We look forward with interest to following Musk’s team’s progress on this project, and encourage readers to keep sending us their views on this subject.

Of course it will help advance manned spaceflight technology! Any experience gained is bound to be useful even if the motivation appears fatuous. The crew might be less inhibited on reporting alien encounters (if the conspiracy theories propounded on the H2 channel are to be believed!
I wonder if we going to get any comment from beardy lightyear on this matter or has it sunk with his submarine
I think regardless of whether Mr Musk is successful or not, it is almost inevitable that there will be some technological advances gained. And, if the two folk funding this never get their chance to visit space, we may see a new form of contract law arising vis-à-vis the refund of deposits….

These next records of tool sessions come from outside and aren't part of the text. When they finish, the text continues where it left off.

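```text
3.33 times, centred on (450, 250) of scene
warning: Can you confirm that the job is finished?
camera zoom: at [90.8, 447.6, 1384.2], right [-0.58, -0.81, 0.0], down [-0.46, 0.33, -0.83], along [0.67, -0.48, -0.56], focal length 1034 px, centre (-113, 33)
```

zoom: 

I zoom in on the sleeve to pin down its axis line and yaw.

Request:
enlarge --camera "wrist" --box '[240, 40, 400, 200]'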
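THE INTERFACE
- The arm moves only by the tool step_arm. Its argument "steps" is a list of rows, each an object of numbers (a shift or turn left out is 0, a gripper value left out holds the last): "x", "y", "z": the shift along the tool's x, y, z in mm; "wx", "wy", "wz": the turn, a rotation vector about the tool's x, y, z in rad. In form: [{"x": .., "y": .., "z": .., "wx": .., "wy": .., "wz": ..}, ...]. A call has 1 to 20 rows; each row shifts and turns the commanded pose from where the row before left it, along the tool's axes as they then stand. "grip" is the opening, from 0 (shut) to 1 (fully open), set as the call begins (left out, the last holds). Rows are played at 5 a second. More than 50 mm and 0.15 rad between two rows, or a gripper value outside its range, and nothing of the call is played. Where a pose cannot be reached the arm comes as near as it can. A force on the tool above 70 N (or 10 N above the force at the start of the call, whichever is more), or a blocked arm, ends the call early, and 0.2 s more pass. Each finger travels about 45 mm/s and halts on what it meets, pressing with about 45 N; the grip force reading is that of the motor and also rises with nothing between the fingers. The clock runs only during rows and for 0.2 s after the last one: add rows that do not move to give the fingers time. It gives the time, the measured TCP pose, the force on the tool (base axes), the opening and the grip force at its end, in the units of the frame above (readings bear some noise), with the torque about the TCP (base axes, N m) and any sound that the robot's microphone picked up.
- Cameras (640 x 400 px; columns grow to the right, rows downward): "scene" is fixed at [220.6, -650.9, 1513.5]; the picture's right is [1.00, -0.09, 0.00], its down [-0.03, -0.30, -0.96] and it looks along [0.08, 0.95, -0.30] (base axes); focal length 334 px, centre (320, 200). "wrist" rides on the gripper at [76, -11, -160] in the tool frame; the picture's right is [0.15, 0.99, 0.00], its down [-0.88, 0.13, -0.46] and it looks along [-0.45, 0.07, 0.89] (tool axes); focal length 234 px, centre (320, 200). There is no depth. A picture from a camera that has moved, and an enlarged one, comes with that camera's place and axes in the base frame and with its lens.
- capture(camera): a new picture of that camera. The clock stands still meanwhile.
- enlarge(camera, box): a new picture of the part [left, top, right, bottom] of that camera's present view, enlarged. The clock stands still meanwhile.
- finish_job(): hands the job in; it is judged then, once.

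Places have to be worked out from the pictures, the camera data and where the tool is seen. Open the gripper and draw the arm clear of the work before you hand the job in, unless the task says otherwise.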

Elon Musk has been like a breath of fresh air in pushing both space flight and pollutant-free, “Earthly” vehicles; a wake-up call to these corresponding technologies. On the former, how he has been successful in returning a rocket to its launch-pad, a potential method of landing on Mars.
This is the ultimate poker game. Space-X raises NASA, NASA raises Virgin and so on. There will be some technological gains but at what cost?
Well, at least it shows confidence-I hope
Sorry to be the party-pooper: but have we [human society] not advanced/passed beyond the delusions of grandeur that post, position and power exhibited by the RIPs (rich, in-place and powerful) seem to suggest are proper. I hope so.
Not sure I understand what you’re getting at here (stupid kid in class now waits to be pilloried by peers..)
If successful, the space tourism portion will clearly help to fund other parts of the industry.
Consider if the moon trip was done in a modular vehicle, with a small re-entry portion which could separate from the “living quarters”. The “living quarters” could then be kept in orbit and repeat trips would enable the assembly of the “International Space Hotel”. This would be very expensive, and financially very risky, without the fare paying passengers to ameliorate the costs.